What you need to do ::
A. Extract from the source text the words running from "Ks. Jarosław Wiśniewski" to "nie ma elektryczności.".
B. Write what comes next in the source text.

Source text ::
________________

Uczniowie Zespołu Szkół w Nowym Dworze wsparli akcję misyjną „Miś na misję” organizowaną przez księdza Jarosława Wiśniewskiego przebywającego obecnie na misji w Papui Gwinei Nowej. Pod opieką ks. Daniela Wierzbickiego przeprowadzili oni w szkole zbiórkę pluszaków i przesłali pokaźną paczkę potrzebującym dzieciom w Papui.
Młodzież odpowiedziała na apel skierowany przez misjonarza do ludzi dobrej woli w sprawie pomocy jego podopiecznym. Oprócz paczki z zabawkami młodzież na lekcji katechezy przygotowała list z pytaniami o warunki życia dzieci w Papui. W styczniu uczniowie otrzymali odpowiedź i podziękowanie za pomoc.
Ks. Jarosław Wiśniewski ma 53 lata i od 25 lat pracuje na misjach w różnych miejscach na świecie. Ostatnie dwa lata spędza w dalekiej Papui na Pacyfiku. Ten kraj należy do najbiedniejszych na świecie, 50 proc. dzieci jest niedożywionych, 25 proc. nie chodzi do szkoły, bo nie ma się w co ubrać. 93 proc. ludności nie ma elektryczności.
* * *
Fragmenty listu ks. Jarosława Wiśniewskiego:
Co jest potrzebne dzieciom w Papui? Jakie ubrania, buty.
Papuasi uwielbiają podkoszulki, bo to jest najpotrzebniejsze. Wszystkie inne ubrania są dla nich za gorące. Lubią sobie na koszulkach coś tam namalować, ja też czasami robię nożyczkami papierową matrycę i maluję im obrazek jakiegoś świętego czy symbole Pierwszej Komunii. Koszulki nie są potrzebne na co dzień, tylko do kościoła i do szkoły.

________________

Recorded data ::
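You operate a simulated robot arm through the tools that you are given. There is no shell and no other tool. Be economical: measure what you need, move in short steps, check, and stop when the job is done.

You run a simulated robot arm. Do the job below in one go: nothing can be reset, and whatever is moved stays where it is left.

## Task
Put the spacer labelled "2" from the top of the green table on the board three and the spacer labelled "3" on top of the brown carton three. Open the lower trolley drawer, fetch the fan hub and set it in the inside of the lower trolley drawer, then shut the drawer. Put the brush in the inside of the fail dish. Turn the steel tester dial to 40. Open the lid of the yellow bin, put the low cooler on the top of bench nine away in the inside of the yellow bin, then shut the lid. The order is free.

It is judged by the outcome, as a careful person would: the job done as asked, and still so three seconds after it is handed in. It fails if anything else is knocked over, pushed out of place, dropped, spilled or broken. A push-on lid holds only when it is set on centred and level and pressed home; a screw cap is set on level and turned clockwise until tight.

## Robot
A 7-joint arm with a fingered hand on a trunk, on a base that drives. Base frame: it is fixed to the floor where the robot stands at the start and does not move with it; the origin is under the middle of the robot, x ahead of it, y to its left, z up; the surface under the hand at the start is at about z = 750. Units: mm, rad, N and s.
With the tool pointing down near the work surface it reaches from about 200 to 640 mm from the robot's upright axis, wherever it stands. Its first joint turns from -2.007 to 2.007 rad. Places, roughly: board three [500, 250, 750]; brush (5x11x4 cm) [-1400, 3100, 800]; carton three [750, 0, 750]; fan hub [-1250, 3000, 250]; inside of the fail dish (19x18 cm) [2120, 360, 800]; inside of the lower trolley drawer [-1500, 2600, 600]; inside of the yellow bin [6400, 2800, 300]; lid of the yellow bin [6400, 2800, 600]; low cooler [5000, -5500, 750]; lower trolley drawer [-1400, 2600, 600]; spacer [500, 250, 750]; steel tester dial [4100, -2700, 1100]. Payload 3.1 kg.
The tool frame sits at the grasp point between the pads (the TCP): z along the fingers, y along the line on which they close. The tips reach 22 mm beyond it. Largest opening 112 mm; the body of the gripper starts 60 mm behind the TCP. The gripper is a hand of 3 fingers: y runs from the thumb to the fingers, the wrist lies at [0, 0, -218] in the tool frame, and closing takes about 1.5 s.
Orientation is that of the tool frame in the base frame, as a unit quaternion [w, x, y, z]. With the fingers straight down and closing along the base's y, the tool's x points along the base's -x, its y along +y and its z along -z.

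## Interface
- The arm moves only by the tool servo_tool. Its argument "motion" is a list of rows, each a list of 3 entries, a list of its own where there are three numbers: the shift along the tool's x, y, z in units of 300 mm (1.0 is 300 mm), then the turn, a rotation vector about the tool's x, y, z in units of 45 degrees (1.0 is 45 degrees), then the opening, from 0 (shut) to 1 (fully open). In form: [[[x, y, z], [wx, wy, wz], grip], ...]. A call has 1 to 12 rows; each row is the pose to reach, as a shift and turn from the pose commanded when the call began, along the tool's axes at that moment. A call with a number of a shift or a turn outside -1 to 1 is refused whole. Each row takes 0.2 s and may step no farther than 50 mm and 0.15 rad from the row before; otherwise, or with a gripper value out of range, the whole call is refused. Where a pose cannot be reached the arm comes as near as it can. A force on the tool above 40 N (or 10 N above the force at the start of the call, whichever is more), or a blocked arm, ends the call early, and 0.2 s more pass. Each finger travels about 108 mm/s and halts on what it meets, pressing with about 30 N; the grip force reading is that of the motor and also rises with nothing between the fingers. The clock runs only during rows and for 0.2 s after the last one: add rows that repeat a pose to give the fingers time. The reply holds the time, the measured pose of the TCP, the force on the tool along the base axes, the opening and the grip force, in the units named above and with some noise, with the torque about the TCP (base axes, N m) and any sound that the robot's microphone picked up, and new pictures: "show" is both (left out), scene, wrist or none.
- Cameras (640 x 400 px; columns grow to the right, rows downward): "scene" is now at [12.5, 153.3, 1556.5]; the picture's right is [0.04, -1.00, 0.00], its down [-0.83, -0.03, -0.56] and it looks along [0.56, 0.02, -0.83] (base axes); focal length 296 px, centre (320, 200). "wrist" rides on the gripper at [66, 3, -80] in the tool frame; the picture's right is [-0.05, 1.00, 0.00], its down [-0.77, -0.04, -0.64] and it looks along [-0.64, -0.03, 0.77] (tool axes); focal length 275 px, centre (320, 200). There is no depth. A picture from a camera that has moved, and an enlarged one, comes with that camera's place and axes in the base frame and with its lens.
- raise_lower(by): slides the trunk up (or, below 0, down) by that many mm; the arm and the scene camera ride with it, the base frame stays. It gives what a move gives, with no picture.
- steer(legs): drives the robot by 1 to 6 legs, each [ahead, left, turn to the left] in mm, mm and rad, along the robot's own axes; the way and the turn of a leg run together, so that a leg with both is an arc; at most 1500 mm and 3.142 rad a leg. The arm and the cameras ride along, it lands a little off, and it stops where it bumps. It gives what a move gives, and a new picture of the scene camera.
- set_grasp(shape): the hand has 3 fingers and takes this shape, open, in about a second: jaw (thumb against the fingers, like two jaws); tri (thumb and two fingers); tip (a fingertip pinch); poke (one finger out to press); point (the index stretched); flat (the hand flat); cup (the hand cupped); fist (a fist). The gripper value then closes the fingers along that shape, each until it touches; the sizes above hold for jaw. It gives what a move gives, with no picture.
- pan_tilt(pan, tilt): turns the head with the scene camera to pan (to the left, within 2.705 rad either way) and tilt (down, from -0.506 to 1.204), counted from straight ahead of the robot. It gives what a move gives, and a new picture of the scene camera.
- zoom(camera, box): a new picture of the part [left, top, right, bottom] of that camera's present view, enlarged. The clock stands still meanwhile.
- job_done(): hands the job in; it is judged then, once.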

________________

Responses to the exercise ::
A.
Ks. Jarosław Wiśniewski ma 53 lata i od 25 lat pracuje na misjach w różnych miejscach na świecie. Ostatnie dwa lata spędza w dalekiej Papui na Pacyfiku. Ten kraj należy do najbiedniejszych na świecie, 50 proc. dzieci jest niedożywionych, 25 proc. nie chodzi do szkoły, bo nie ma się w co ubrać. 93 proc. ludności nie ma elektryczności.

B.
Jak się żyje księdzu na misji, jakie są największe radości?
Największą radość mam, jak uda mi się jakąś grupkę ludzi doprowadzić do sakramentu chrztu, ślubu, komunii lub bierzmowania. Nawet sakrament chorych sprawuję z własnej inicjatywy, ponieważ Papuasi są zbyt leniwi duchowo i nigdy nie przyjdzie im do głowy, że życie w sakramencie to ważna sprawa. Niektóre dzieci czekają na chrzest po kilkanaście lat, pary małżeńskie nie chcą zawierać związku małżeńskiego, nawet na pogrzeby jak sam się nie wproszę, to nikt mnie nie zawoła, a przecież to takie ważne. W mojej parafii katolicy stanowią większość, więc powinienem mieć pełne ręce roboty, a tak nie jest i to moja misyjna udręka...
Czym żywi się ksiądz na co dzień?
Banany i kokosy to najczęstsze menu, polubiłem nawet ślimaki, bywa, że kilka dni nic nie jem. Papuasi mieszkający na lądzie są bardzo szczerzy i wszystkim się dzielą, a niestety wyspiarze sami z trudem zdobywają pożywienie i z trudem się nim dzielą. Chyba, że dużo złowili i nikt u nich nie kupił, wtedy rozdają jedzenie, bo nie mają lodówek, a w tym klimacie wszystko przez pół dnia się zepsuje. Na Wielkanoc w tamtym roku zjadłem tylko jedno jajko i to żółwie.
Jakie są najpopularniejsze święta w Papui i Nowej Gwinei?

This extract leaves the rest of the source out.